Foto referencial

“Lo que sí puedes hacer es colocar las frases unas junto a otras, dejar que se vean e incluso, si les apetece, que se toquen. Más no». (ELÍAS CANETTI)

Quise empezar a leer la novela de un autor desconocido que contaba la vida de unos adolescentes. Encontré la obra al navegar por océanos digitales en internet. Dejé la historia a las pocas páginas al tropezarme con errores de ortografía en la primera página. Leí “ying y yang”  [sic ] cuando el artista de quien no diré el nombre debería haber escrito: yin y yang. Tuve la impresión de que el hombre -o mujer- sentado al teclado escribía sobre el asunto sin conocimiento. Nadie que hable del yin y el yang escribe erróneamente el nombre de ninguna de estas fuerzas del taoísmo. Me dije a mí mismo, pensando en el bienestar del escritor, que al menos habría tomado la precaución de ocultarse bajo un pseudónimo y que el nombre que aparece encima del título no sería auténtico. La verdad es que no lo sé, y por si acaso para no molestar mantengo la discreción de no revelar nada acerca de su identidad.

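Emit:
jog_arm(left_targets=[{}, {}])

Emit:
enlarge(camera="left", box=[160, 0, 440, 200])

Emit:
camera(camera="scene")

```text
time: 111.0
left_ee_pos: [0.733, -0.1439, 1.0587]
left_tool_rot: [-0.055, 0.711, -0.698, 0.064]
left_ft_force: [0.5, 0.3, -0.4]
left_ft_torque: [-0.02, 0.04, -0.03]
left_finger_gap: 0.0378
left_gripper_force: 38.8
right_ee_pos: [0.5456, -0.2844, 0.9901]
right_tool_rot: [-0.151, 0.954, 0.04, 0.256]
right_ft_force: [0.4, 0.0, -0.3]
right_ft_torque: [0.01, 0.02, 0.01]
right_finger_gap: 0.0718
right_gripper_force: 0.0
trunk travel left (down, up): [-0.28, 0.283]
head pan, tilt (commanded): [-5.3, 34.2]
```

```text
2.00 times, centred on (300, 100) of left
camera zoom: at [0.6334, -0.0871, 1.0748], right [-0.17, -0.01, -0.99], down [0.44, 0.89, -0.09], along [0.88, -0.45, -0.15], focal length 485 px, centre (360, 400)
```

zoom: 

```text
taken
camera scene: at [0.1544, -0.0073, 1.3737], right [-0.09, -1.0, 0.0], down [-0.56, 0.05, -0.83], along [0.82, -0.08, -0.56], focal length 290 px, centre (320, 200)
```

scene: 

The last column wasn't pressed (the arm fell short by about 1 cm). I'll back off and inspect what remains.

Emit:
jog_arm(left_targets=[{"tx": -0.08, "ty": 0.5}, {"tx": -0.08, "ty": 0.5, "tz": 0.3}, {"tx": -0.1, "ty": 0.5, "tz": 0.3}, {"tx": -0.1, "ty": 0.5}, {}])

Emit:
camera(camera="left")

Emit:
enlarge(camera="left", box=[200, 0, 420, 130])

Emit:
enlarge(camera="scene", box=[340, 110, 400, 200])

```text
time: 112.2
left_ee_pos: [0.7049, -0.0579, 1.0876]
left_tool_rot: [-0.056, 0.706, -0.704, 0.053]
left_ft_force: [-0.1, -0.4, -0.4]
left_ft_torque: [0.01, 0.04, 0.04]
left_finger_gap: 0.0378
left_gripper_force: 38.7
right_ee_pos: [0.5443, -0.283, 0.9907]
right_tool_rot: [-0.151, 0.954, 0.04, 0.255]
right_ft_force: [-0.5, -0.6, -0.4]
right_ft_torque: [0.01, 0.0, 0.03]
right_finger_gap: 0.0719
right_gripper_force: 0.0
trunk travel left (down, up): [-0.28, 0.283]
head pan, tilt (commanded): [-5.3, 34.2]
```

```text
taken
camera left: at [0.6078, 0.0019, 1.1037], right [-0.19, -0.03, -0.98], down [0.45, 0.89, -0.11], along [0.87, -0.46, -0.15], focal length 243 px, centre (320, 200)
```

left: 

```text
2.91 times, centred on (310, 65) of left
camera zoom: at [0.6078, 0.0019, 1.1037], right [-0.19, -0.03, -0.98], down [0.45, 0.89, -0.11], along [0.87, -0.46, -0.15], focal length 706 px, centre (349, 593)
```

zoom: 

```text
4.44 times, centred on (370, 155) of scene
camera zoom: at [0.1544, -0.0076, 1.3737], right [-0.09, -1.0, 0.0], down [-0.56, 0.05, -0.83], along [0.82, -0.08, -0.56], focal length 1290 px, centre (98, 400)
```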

Comprobará, querido lector, que no voy a desvelar el título de la obra. Y es que escribo hoy sintiendo remordimientos por esta reseña negativa. En fin, como decía ahí arriba dejé la historia a las pocas páginas porque yo tampoco soy don Perfecto y todos cometemos algún error de vez en cuando. El caso es que seguí leyendo. Buscaba una lectura motivadora para alumnos de entre 13 y 16 años de edad. Pretendía hacerles leer en voz alta, comentar párrafos y líneas. Hacerles pensar. El título de la novela resultaba evocador al parecerse a otra pieza de una obra clásica de la literatura universal. Sin embargo, a medida que leía aparecían más faltas de ortografía, el argumento se veía predecible y el estilo carecía de esa dosis imprescindible de singularidad que requiere todo texto literario.